On the whole, the album embraces an '80s aesthetic, something Scaggs says was intentional since the group intended to move in a different musical direction.
"We didn't want to get pigeonholed as a retro '60s band," she says. "We knew we had more to offer. We were trying to bring forth those small elements that might have been lost but still push forward that modern sound we were going for on the first record and really find those elements. The '80s synth thing found more of a presence on this album. I have to give credit to Fitz and Tony [Hoffer] because they come from the same mind when it comes to that love of music. We wanted to make sure we were bringing a modern sense on the lyrical tip. We just decided that that was what we would do."

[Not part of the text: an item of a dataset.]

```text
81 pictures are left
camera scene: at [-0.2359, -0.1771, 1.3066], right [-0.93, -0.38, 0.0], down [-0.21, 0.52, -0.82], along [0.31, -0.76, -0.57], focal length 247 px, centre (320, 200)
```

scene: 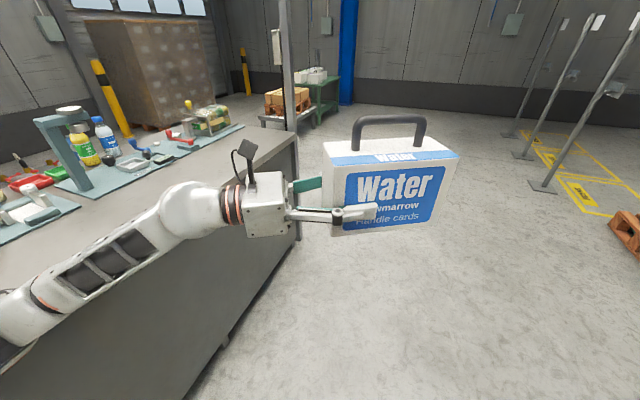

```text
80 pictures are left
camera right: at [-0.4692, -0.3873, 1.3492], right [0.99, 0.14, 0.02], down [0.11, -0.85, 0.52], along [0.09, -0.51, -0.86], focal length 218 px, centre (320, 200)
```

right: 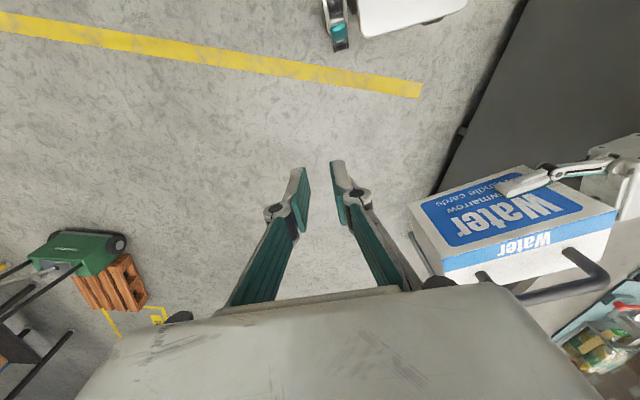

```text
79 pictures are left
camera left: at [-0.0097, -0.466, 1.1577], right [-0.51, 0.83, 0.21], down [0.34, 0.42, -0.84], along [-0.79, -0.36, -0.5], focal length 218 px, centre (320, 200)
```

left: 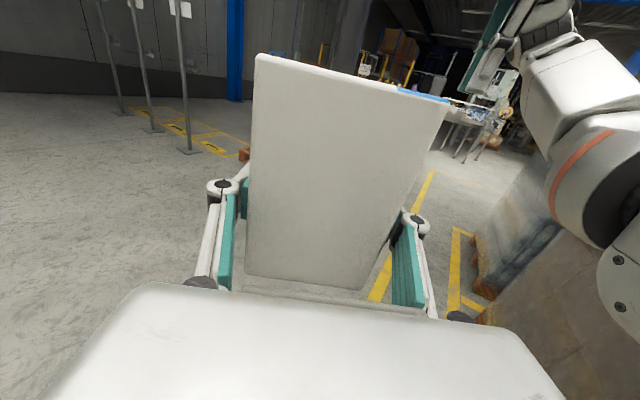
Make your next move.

So does that mean the band will embrace a '90s sound for its next record? Scaggs says the band, which just got off a summer tour with soul pop sensation Bruno Mars, is too busy promoting More than Just a Dream to think about the next album. But she guarantees it will involve yet another musical evolution.
"The worst thing you can do is stick to something, especially if you've broken out of it," she says. "We have a solid label with us now, having just signed to Electra Records. We have people there who want to see us have a 20-year career. It's a matter of getting out there and doing the work."